● DATA:
— begin —

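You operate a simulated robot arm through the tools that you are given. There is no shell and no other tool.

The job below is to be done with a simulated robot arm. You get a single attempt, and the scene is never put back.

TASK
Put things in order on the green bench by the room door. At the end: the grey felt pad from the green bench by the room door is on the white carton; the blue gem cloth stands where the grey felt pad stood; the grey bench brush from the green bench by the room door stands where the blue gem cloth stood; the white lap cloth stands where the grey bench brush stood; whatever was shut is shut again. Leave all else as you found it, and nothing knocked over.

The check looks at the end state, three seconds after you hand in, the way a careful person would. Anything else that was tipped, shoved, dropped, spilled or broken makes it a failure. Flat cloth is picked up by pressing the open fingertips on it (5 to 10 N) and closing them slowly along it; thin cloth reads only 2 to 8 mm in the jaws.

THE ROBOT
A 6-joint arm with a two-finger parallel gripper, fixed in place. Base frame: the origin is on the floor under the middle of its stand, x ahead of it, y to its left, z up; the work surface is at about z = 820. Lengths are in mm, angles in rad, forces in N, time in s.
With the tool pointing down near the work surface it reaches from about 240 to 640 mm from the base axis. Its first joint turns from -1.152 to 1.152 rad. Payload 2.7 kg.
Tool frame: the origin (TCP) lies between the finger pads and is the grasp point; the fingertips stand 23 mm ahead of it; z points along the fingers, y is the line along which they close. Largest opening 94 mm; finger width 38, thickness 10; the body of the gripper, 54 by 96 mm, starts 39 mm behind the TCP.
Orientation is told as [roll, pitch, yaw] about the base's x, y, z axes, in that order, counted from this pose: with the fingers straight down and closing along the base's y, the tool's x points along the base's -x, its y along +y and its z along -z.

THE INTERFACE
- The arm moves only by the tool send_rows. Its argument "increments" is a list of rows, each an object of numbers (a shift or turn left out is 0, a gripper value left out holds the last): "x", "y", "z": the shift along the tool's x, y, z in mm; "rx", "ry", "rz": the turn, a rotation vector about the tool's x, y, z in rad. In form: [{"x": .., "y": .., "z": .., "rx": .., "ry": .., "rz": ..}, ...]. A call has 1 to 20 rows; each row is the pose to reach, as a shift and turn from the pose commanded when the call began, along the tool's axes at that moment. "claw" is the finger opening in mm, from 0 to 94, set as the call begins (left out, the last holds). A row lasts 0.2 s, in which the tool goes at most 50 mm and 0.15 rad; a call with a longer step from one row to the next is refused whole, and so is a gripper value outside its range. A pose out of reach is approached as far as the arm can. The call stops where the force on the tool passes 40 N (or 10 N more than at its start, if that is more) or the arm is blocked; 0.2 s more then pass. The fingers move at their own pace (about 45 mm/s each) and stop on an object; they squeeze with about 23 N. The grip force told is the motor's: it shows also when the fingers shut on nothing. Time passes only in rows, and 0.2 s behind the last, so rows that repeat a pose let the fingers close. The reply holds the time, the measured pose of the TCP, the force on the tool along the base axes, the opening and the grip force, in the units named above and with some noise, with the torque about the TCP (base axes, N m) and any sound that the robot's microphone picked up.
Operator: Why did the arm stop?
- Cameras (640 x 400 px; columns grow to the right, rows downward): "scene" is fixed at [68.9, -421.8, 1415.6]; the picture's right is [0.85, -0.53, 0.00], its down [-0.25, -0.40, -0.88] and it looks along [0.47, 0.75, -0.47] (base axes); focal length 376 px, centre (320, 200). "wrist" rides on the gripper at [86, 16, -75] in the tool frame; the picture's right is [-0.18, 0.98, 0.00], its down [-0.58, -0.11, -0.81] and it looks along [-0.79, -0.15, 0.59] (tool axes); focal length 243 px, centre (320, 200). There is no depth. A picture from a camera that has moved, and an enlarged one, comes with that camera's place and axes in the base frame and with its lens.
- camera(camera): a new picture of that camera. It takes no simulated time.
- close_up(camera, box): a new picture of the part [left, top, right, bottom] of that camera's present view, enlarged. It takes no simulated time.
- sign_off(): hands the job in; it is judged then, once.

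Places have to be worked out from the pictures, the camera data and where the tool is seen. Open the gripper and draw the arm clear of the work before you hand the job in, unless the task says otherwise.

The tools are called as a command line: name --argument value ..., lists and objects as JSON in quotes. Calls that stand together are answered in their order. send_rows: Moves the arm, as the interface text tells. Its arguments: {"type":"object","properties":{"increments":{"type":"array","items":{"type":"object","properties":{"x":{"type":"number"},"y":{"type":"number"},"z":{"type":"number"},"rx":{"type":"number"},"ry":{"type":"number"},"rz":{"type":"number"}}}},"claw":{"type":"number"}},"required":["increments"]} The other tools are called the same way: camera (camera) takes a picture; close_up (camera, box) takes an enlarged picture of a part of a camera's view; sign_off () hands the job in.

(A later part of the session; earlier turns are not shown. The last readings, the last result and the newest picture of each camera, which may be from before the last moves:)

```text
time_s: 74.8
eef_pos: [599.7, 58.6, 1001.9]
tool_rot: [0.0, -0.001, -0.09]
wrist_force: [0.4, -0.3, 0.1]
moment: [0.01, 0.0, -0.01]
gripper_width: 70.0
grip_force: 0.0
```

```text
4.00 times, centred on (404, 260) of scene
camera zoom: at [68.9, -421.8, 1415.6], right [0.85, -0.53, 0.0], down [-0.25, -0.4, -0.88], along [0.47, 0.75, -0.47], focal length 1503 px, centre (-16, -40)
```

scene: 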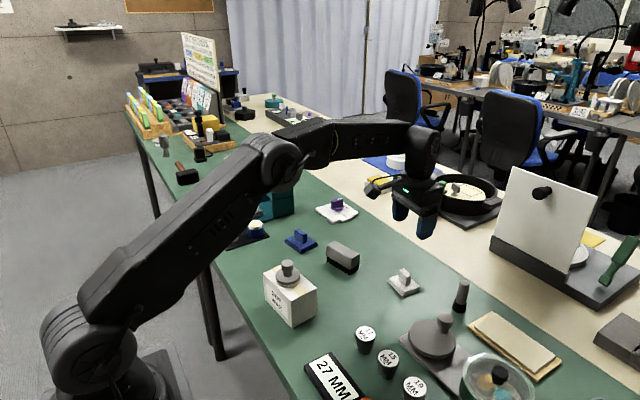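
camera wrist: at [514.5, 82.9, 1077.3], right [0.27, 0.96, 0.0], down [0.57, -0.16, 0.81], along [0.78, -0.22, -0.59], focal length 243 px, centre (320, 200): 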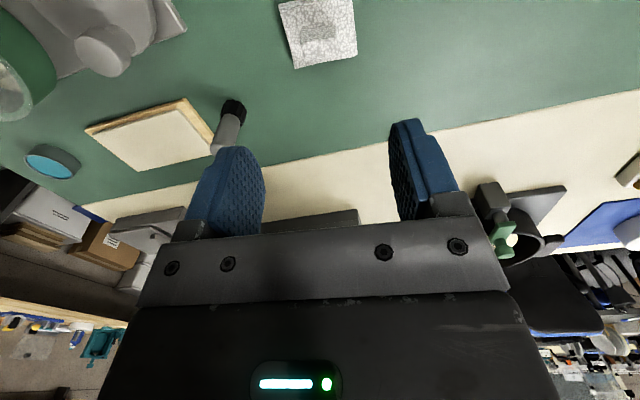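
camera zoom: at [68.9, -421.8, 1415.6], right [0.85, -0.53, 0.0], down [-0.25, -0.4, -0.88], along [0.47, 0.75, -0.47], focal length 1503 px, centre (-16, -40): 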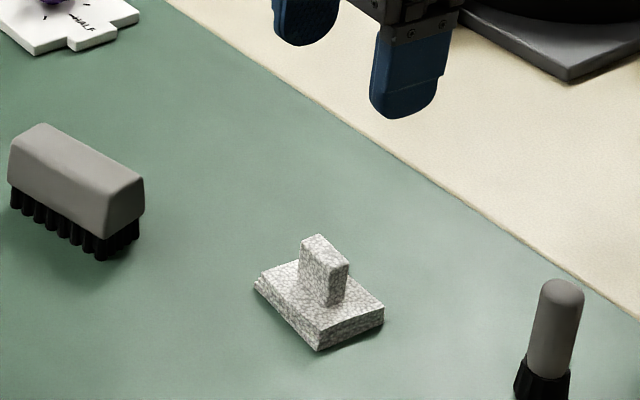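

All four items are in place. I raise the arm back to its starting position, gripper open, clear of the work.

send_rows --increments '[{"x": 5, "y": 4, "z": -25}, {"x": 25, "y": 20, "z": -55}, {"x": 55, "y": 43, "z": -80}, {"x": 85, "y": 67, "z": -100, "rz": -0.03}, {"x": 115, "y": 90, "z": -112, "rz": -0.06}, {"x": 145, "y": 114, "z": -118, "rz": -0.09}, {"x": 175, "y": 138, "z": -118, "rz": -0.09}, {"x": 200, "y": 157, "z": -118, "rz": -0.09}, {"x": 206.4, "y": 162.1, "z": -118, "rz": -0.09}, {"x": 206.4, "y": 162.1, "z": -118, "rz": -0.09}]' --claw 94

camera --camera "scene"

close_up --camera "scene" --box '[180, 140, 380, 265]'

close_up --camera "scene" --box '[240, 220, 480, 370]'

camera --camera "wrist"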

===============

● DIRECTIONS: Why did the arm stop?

— end —

● DIRECTIONS: Find every line holding the word "points"; give their count and nothing else.

● RESULT BELOW: 2